• _EXCERPT PROVIDED_
* * * * *

Planning every aspect of your home business is not only a must, but also builds habits that every home business owner should develop, implement, and maintain. The act of business planning is so important because it requires you to analyse each business situation, research and compile data, and make conclusions based mainly on the facts as revealed through the research.
Business planning also serves a second function, which is having your goals and how you will achieve them, on paper. You can use the plan that you create both as map to take you from point A to Z and as a yardstick to measure the success of each individual plan or segment within the plan.
4. Manage money wisely.
The lifeblood of any business enterprise is cash flow. You need it to buy inventory, pay for services, promote and market your business, repair and replace tools and equipment, and pay yourself so that you can continue to work. Therefore, all home business owners must become wise money managers to ensure that the cash keeps flowing and the bills get paid. There are two aspects to wise money management.
- The money you receive from clients in exchange for your goods and services you provide (income)
- The money you spend on inventory, supplies, wages and other items required to keep your business operating. (expenses)
5. Ask for the sale.
A home business entrepreneur must always remember that marketing, advertising, or promotional activities are completely worthless, regardless of how clever, expensive, or perfectly targeted they are, unless one simple thing is accomplished–ask for the sale.
This is not to say that being a great salesperson, advertising copywriting whiz or a public relations specialist isn’t a tremendous asset to your business. However, all of these skills will be for naught if you do not actively ask people to buy what you are selling.
6. Remember it’s all about the customer.
Your home business is not about the products or services that you sell. Your home business is not about the prices that you charge for your goods and services. Your home business is not about your competition and how to beat them. Your business is all about your customers, or clients, period.
After all, your customers are the people that will ultimately decide if your business goes boom or bust.
Everything you do in business must be customer focused, including your policies, warranties, payment options, operating hours, presentations, advertising and promotional campaigns and website. In addition, you must know who your customers are inside out and upside down.
7. Become a shameless self-promoter (without becoming obnoxious).
One of the greatest myths about personal or business success is that eventually your business, personal abilities, products or services will get discovered and be embraced by the masses that will beat a path to your door to buy what you are selling. But how can this happen if no one knows who you are, what you sell and why they should be buying?
Self-promotion is one of the most beneficial, yet most underutilised, marketing tools that the majority of home business owners have at their immediate disposal.
8. Project a positive business image.

* * * * *

• _GIVEN MATERIAL_
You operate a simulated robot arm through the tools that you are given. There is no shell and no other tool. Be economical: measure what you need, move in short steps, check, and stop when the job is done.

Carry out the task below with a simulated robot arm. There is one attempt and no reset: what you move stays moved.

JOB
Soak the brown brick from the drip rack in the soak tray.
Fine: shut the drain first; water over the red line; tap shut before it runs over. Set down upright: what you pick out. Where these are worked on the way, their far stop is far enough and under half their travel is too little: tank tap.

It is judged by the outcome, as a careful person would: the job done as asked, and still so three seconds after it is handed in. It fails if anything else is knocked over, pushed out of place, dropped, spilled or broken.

* * * * *

• _GOAL OF THE EXERCISE_
Produce the text that comes next in the excerpt provided.

• _REPLY_
You have but a passing moment to make a positive and memorable impression on people with whom you intend to do business. Home business owners must go out of their way and make a conscious effort to always project the most professional business image possible.
The majority of home business owners do not have the advantage of elaborate offices or elegant storefronts and showrooms to wow prospects and impress customers.
Instead, they must rely on imagination, creativity and attention to the smallest detail when creating and maintaining a professional image for their home business.
9. Get to know your customers.
One of the biggest features and often the most significant competitive edge the home based entrepreneur has over the larger competitors is the he can offer personalised attention.
Call it high-tech backlash if you will, but customers are sick and tired of hearing that their information is somewhere in the computer and must be retrieved, or told to push a dozen digits to finally get to the right department only to end up with voice mail–from which they never receive a return phone call.
The home business owner can actually answer phone calls, get to know customers, provide personal attention and win over repeat business by doing so. It’s a researched fact that most business (80%) will come from repeat customers rather than new customers.
Therefore, along with trying to draw newcomers, the more you can do to woo your regular customers, the better off you will be in the long run and personalised attention is very much appreciated and remembered in the modern high tech world.
10. Level the playing field with technology.
You should avoid getting overly caught up in the high-tech world, but you should also know how to take advantage of using it. One of the most amazing aspects of the internet is that a one or two person business operating from a basement can have a superior website to a R50 million company, and nobody knows the difference.
Make sure you’re keeping up with the high-tech world as it suits your needs.. The best technology is that which helps you, not that which impresses your neighbours.
11. Build a top-notch business team.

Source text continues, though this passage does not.